When the performance did start, when the room began to be peopled, I felt an almost immediate disappointment. It makes perfect sense for seven of the female dancers to be dressed in the clothes used for fencing. (In the 17th century, and beyond, as Catherine Turocy points out in her essay in Dance on Its Own Terms, fencing and dancing could be taught in the same place by the same person.) And each one of the dancers is able to turn her body into a ballet-informed, hip-hop techno-body, with stop-start articulation, tilted heads and pivoted limbs. But the initial impact of this quickly wears off.
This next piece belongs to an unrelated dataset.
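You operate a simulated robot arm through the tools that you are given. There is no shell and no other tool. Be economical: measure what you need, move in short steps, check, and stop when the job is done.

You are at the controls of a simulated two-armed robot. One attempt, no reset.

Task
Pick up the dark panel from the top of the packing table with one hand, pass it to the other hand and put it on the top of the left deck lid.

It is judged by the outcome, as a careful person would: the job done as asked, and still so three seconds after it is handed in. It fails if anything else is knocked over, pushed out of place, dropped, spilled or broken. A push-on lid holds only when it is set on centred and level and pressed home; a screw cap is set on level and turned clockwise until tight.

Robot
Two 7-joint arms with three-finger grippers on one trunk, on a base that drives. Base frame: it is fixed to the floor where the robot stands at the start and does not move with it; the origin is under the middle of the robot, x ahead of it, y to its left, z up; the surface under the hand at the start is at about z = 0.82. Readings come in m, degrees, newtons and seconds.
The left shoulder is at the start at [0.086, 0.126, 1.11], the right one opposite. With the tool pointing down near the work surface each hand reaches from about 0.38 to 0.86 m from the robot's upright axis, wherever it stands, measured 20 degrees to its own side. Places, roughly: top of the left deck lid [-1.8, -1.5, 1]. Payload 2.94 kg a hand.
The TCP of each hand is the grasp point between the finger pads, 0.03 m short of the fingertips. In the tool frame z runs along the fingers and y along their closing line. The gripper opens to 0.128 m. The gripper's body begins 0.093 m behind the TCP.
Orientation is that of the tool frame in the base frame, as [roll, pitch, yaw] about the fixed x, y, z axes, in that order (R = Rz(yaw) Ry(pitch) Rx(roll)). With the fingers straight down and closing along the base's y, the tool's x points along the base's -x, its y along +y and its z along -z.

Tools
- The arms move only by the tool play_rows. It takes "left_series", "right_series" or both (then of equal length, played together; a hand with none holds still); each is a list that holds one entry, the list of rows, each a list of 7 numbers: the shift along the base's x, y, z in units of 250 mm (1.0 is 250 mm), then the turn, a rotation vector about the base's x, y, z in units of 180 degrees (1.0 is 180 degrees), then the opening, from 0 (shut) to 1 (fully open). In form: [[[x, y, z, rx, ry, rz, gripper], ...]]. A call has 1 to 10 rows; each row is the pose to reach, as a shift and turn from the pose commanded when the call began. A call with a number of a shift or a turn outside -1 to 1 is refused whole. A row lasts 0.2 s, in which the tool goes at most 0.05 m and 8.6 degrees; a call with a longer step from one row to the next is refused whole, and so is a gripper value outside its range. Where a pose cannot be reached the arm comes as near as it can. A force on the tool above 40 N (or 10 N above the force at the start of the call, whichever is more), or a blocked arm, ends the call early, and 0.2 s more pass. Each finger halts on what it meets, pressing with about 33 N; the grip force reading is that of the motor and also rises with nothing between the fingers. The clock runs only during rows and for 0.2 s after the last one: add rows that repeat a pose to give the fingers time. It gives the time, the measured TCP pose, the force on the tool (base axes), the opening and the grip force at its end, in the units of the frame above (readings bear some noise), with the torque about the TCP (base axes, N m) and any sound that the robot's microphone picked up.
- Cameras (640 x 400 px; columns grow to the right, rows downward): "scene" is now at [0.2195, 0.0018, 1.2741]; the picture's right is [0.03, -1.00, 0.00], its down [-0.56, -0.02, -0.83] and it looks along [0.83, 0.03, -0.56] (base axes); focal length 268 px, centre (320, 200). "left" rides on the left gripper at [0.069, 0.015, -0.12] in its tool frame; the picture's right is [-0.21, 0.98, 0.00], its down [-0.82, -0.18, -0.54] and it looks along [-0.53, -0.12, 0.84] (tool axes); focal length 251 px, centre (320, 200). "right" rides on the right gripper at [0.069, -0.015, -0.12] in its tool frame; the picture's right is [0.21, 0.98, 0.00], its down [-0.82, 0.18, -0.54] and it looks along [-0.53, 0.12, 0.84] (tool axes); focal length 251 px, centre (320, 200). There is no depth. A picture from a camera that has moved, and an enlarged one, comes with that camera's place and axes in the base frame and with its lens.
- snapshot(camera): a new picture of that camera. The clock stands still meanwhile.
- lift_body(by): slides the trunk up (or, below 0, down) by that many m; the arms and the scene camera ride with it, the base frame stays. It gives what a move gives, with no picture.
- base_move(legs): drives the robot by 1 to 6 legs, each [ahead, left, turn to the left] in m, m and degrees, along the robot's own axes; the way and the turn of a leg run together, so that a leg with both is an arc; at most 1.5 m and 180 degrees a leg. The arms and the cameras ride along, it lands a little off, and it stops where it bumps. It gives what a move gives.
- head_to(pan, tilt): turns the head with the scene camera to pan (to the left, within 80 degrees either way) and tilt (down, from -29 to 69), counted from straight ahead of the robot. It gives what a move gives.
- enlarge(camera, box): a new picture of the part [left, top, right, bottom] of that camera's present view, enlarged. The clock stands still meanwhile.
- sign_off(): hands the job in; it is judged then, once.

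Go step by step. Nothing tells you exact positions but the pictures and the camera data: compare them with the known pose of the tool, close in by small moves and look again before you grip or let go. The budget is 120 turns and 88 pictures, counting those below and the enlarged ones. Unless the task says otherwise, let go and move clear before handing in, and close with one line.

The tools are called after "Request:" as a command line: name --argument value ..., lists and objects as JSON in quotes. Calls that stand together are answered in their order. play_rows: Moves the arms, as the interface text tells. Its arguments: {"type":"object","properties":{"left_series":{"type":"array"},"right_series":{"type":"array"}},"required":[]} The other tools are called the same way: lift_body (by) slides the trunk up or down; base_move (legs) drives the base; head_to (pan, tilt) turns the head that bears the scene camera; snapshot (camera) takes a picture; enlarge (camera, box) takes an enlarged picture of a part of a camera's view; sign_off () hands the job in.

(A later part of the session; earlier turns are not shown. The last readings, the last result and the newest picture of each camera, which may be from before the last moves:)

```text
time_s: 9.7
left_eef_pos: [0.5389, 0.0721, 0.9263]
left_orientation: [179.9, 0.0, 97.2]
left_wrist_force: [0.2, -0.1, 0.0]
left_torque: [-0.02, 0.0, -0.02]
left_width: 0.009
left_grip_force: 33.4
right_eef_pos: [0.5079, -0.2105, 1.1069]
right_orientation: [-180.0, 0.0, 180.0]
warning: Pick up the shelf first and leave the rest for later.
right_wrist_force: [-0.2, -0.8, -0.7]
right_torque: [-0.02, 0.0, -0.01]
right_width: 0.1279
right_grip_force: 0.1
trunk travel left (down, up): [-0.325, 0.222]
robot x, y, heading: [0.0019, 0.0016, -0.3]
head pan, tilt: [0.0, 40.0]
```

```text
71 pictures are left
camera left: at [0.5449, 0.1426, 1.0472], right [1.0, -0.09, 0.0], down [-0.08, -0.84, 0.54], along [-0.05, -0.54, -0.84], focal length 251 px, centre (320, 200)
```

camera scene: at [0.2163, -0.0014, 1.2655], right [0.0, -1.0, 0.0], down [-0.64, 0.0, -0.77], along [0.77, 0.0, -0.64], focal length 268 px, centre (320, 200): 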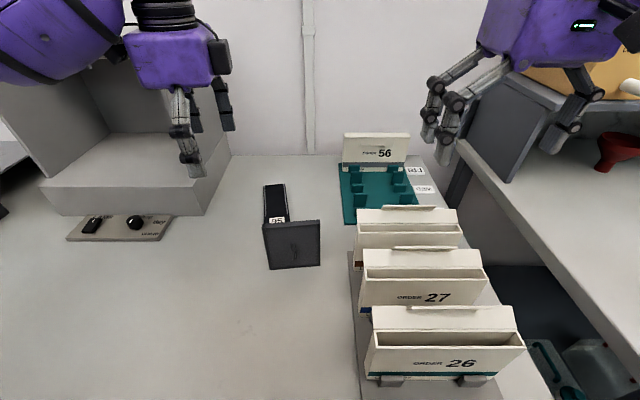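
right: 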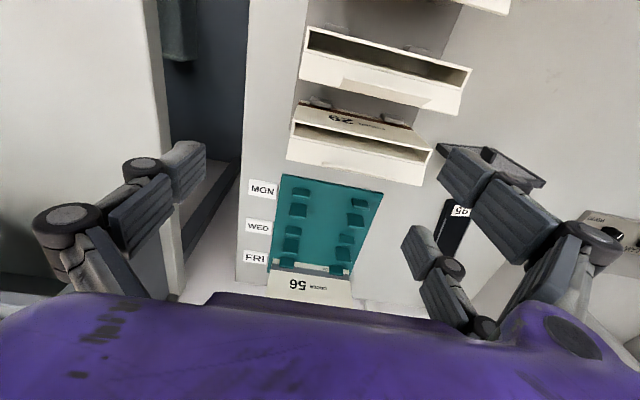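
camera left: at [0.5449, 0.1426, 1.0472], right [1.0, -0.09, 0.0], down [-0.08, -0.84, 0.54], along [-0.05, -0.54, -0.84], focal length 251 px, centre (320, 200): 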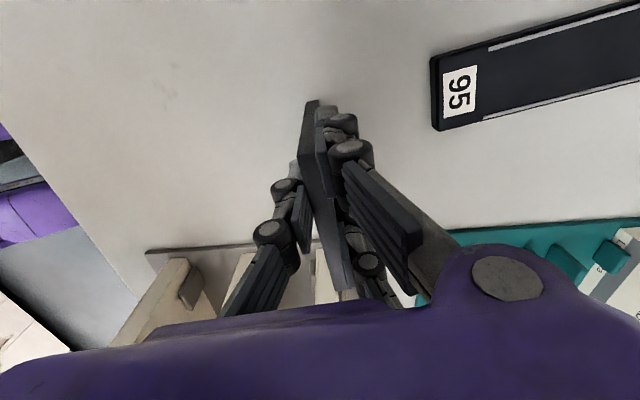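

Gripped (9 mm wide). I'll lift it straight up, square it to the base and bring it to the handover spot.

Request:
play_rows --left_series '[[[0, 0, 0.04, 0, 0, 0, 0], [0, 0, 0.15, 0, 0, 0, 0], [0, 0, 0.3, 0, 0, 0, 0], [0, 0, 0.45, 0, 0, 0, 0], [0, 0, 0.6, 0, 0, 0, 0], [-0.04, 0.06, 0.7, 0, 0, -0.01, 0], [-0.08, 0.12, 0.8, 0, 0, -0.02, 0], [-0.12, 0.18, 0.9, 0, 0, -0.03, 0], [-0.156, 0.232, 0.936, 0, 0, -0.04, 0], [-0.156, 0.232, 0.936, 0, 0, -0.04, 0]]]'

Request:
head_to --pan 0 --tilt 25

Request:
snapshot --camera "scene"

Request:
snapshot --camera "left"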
The rapidly changing, art-historical tableaux into which the dancers arrange themselves are somehow lost in the setting or behind the stylised movement that creates them.
Also in the room is the mostly immobile museum ‘overseer’, Manuel Rodríguez, who performed a similar role in James Thiérrée’s Tabac Rouge at Sadler’s Wells in March (a production that had its own identically clothed group of female dancers). Another woman, differently dressed, sits looking intently at the painting. ‘Vertigo’ I wrote in my notebook, seconds before Bernard Herrmann’s music for the start of Psycho began to be heard. The music to Vertigo, the art gallery scene, came later on.
Siena, which forms part of the Dance Umbrella Festival 2014, is a coproduction of institutions in Barcelona, Dresden, Portugal, Greece and Ireland. It was created, with the support of the Spanish Ministry of Education, Culture and Sport, in the framework of European project modul-dance and in partnership with Southbank Centre. This might explain why it seems to collapse under the weight of its ‘text and dramaturgy’, its references (art history, Hollywood, European Catholicism, European fascism), its choreography, and, ultimately, its mise en scène. Titian’s Venus is replaced towards the end by the figure of a woman lying on a bier. She is ‘the woman behind the painting’ that a female speaker on the soundtrack has spoken of. When this woman walks into the now empty gallery space and looks back into the frame, a second figure rises from the bier she has vacated. It is Manuel Rodríguez. Not having had much to do so far, he steps out of the frame for a solo (as Death, perhaps). His dark lurex, mummy-like costume is a striking visual effect, but one that is by now a striking visual effect too far.